Excerpted text:
>> Begin
参考:人類学・社会学の名著がコンセプトの香水

「IT業界で約20年働いており、Webメディアに専門的な記事を投稿しているニッチ香水好きなアメリカ人男性が、Webメディアと協力して香水ブランドを立ち上げ、まず5種類売り出した。紹介文も自身で書いている」という設定です。

名著香水の方はコンセプト先行型でしたが、今回は使いやすい香りが揃ってます。
私はディスカバリーセット売ってたら即買いするし、多分2本くらいボトルで買う。


腕木通信、あるいは世界最古のIT


ノート:ウッディ
あなたは世界最古の情報通信がいつどこで生まれたか知っているだろうか。
情報通信を「複雑な情報を、送信側で0と1の符号に分解し、特定の通信路を通じて送信し、受信側で解読すること」と定義した場合、意外なことに、その始まりは電気の誕生より早い18世紀のフランスである。
1793年にクロード・シャップによって発明された腕木通信は、急速でフランス全土に普及した。腕木と呼ばれる数メートルの3本の棒を組み合わせたモニュメントをロープ操作で動かし、この腕木を中継局から望遠鏡を用いて確認することで情報を伝達する。
この香水は、腕木通信にインスピレーションを受けて制作された、ITの黎明を祝福する特別な香りである。腕木のボディを形作るシダーウッドを基調としながら、その前身たる狼煙のややアニマリックでスモーキーな香り、そして腕木通信を操るエンジニアが身につける白い革手袋のレザーの感触が絡み合う。男性的でありながら、どこか落ち着く香りである。

特別な林檎


ノート:フルーティ
Microsoftの窓、Twitterの鳥(悲しいことに今は既に飛び立ってしまったが)など、ITの世界には無数のアイコンがあるが、最も有名なのは、あの一口齧られた林檎であることは言を俟たないであろう。
Apple社の社名の由来には諸説あるが、あの林檎のロゴはやはり、万有引力をニュートンに気づかせる切掛となった、特別な林檎を想起させる。多くのクリエイタがApple製品を使うのは、おそらくこのアイディアが落ちてくる瞬間を切り取ったエピソードと無関係ではないのではなかろうか。
>> End
Exercise description: Continue the excerpted text from where it stops.

Dataset section:
>> Begin
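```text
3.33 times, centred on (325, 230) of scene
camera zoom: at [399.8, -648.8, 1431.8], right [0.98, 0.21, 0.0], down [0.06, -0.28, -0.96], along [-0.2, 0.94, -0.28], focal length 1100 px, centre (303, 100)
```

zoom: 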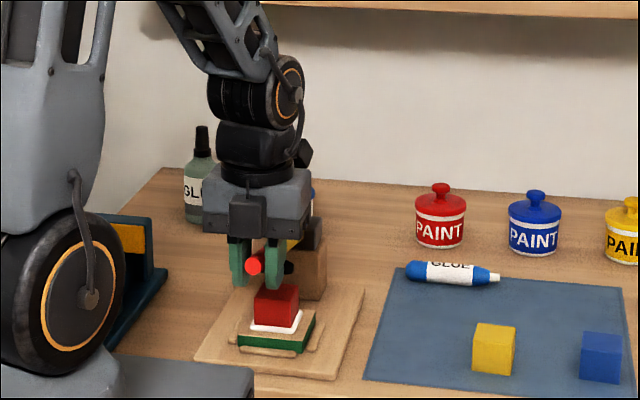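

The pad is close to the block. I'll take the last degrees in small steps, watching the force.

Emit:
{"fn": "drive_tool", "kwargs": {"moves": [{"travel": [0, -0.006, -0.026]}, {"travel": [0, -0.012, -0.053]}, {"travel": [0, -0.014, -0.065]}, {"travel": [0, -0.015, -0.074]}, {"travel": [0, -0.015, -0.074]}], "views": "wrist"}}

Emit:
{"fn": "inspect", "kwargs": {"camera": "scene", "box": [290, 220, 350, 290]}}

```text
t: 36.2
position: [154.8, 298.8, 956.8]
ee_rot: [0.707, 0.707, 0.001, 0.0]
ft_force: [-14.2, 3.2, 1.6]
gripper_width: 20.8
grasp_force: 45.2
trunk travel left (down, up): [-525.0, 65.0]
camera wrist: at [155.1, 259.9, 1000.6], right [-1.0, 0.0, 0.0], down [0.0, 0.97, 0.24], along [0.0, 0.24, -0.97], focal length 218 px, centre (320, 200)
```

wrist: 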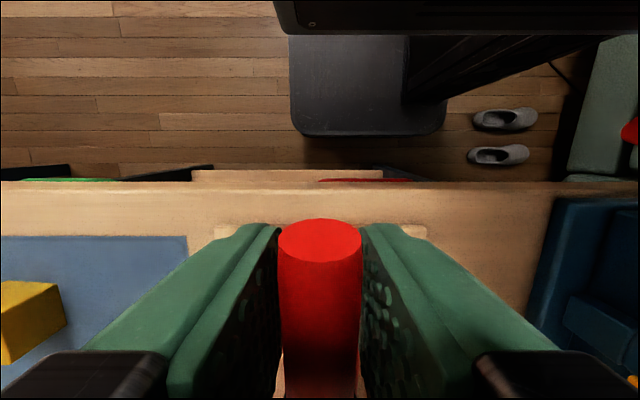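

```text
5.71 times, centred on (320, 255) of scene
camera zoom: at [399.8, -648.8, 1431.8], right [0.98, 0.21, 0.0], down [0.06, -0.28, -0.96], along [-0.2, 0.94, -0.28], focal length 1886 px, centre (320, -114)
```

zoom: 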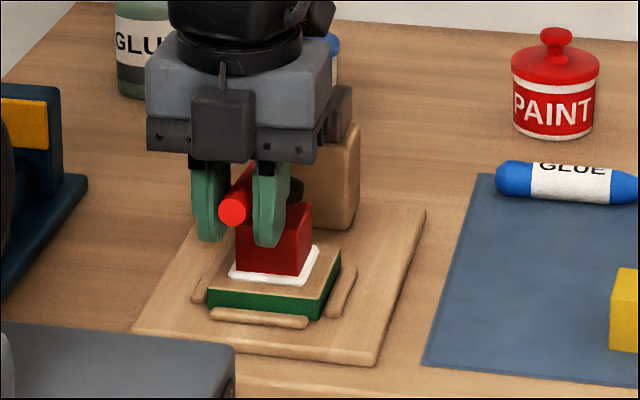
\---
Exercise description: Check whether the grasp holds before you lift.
>> End
The reply:
さて、目を閉じて香水をワンプッシュしてみよう。最初に香るのは、ユーカリの清涼感ある香りだ。そこにカルダモンとジンジャーの刺激が疾走感を持って絡みつく。トップが落ち着くと、後からゆっくりと立ちのぼってくるのは、ほんのり酸味のある、ジューシーな林檎の香りである。なお、この林檎の香りは数時間で跡形もなく消えてしまう。これもまたアイディアの宿命である。

エンジニアの友


ノート:グルマン
ITエンジニアと聞いて多くの人が思い浮かべるのは、ジュラシック・パークに出てくる、あの不憫な彼であろう。すなわち、早口で専門用語を喋り、複数のモニターとキーボードを自由自在に操り、そして常に何かを食べている。残念なことに、現実のITエンジニアもあまり違いがない。
この香水は、エンジニアの友である、チョコレートバーをイメージしている。鼻腔をくすぐるのはバニラとカカオ、そしてアクセントに入っているナッツの香りである。チョコレートの香りにも様々な系統があるが、この香水は比較的ヘビーでナッティだ。
さて、エンジニアのもう一人の友である、ポテトチップスのことも忘れていない。キーボードを操作しながら摘むにはベタベタしすぎるので、ソルティな香りづけに駆けつけてもらおう。これにより全体に上品なムードが漂う。
エンジニアは、深い思考には糖分が欠かせないと言う。それはもちろんだが何事も限度というものはあるだろう。この優雅な代替品でチョコレートの摂取量を減らし、さらにエンジニアの平均健康寿命を延ばすことに貢献できれば、それに勝る喜びはない。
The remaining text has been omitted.